The challenges for Homes Victoria are exacerbated by its recent $359 million deficit, leading to concerns about its ability to provide housing support. Even if the levy reaches its projected revenue, it will not significantly alleviate the financial strain on the agency, which has recorded deficits every year since its inception in 2021.

Research from the University of Canberra, led by Professor Naomi Dale, indicates that the new tax is unlikely to encourage a substantial shift of properties from short-term to long-term rentals. The study analyzed the relationship between short-term rentals and housing affordability across 18 local government areas and concluded that many short-stay owners prefer to retain their properties for personal use or future occupation.

“Many [short-term rental] owners were soon-to-be retirees or other individuals who intended to move into their homes,” Dale explained. “These owners were deterred from switching to long-term rentals due to regulations that primarily protect renter rights.”

State government data further illustrates the decline in available long-term rental properties, as the number of active rental bonds in Victoria dropped in 2025.

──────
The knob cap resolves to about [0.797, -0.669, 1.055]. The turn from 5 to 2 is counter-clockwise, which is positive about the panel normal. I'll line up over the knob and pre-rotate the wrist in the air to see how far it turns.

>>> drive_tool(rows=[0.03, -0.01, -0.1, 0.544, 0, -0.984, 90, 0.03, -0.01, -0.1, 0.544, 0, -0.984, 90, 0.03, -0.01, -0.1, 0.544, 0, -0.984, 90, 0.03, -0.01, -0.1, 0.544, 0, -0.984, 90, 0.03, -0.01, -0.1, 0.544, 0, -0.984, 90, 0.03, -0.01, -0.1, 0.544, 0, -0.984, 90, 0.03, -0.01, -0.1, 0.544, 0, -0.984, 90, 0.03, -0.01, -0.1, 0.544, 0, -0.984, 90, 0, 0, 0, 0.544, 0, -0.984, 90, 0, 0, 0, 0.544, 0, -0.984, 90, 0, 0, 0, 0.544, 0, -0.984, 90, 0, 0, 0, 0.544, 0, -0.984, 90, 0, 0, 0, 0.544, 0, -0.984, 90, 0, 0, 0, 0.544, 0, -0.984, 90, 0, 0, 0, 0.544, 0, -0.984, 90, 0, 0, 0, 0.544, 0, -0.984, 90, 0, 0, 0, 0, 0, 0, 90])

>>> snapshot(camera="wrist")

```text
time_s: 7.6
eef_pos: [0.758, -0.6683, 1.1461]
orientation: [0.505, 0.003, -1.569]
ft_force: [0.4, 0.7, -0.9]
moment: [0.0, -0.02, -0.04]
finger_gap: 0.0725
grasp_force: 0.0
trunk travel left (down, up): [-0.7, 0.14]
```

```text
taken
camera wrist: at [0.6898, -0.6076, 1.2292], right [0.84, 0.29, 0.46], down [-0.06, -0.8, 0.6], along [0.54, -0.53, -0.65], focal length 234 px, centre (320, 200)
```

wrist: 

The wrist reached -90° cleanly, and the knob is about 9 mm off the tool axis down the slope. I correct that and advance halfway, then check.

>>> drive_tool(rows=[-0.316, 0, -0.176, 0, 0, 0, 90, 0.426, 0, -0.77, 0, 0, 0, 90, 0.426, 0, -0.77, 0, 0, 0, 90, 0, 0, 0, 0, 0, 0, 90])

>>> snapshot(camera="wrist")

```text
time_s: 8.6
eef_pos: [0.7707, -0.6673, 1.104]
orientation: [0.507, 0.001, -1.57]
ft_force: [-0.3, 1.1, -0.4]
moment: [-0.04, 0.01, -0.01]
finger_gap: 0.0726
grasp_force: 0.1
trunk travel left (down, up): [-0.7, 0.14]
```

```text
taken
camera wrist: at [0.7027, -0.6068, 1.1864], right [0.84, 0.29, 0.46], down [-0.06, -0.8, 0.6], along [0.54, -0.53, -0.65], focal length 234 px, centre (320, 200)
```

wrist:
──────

Opposition Leader Jess Wilson criticized the levy as a “desperate attempt” to rectify the failing finances of Homes Victoria. “Under Labor, Homes Victoria is sinking deeper into the red as a growing number of Victorians are awaiting housing support,” she stated. “You cannot tax your way to more affordable homes. A Liberal and Nationals government I lead will repeal Labor’s short-stay accommodation tax to ease cost-of-living pressures and drive investment back into Victoria.”

In response, a state government spokesperson asserted that Homes Victoria’s deficit does not affect service delivery and is “driven by timing differences between government funding and project expenditure.” The spokesperson emphasized that the Short Stay Levy is designed to encourage property owners to offer their dwellings for longer-term rent or sale, thereby providing more opportunities for Victorian families seeking homes.

The spokesperson added, “The only way out of the housing crisis is to increase supply – that’s why we’re streamlining the planning process and building more homes close to jobs, transport, and services.”

As Victoria navigates this complex situation, the future of its housing market and the effectiveness of the new tax remain uncertain.